The owners of Los Angeles based Pacific Eurotex Corp who participated in a massive money laundering scheme for two Mexican drug cartels have been sentenced to prison after pleading guilty last year to federal money-laundering and tax-evasion charges.
Morad Neman, chief executive of Pacific Eurotex was sentenced to two years in prison while his brother, Hersel Neman, the firm’s chief financial officer was sentenced to 18 months in prison.
The scheme they masterminded involved the use of the black-market peso exchange typology of trade-based money laundering (TBML).
Pacific Eurotex and about 75 other companies were raided in 2014 in a vast operation in the Los Angeles Fashion District. Cash and property worth more than US$140 million were seized.
Prosecutors said the defendants in the Pacific Eurotex case would receive cash they knew was illegal from the Sinaloa and Knights Templar drug cartels as part of a black-market peso exchange TBML operation.
To keep this activity secret, the company kept two sets of books, court documents claim.
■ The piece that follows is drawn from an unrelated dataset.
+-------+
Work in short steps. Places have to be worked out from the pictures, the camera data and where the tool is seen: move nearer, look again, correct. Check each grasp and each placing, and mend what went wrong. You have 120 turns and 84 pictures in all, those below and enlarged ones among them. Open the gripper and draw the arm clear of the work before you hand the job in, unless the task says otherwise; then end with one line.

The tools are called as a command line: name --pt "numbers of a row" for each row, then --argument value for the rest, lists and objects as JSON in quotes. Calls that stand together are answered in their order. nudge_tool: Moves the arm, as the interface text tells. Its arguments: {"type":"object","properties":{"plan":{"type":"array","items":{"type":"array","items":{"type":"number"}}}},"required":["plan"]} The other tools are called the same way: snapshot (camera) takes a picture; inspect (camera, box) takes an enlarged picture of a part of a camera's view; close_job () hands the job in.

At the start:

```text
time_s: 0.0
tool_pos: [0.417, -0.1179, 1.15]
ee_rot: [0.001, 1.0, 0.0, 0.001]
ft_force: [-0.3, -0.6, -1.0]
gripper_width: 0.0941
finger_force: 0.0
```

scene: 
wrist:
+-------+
Prosecutors said the second unofficial set of books kept track of the cash received from the drug cartels and concealed this cash from the company’s accountants to avoid paying taxes on the income.
How it worked
The Los Angeles Fashion District companies such as Pacific Eurotex that operated TBML schemes would import apparel and textiles into the US or manufacture goods in the US with dollars illicitly earned in the US by the drug cartels.
Those goods were then exported to Mexico and sold at local stores for pesos that were then deposited in the Mexican bank accounts of the drug cartels.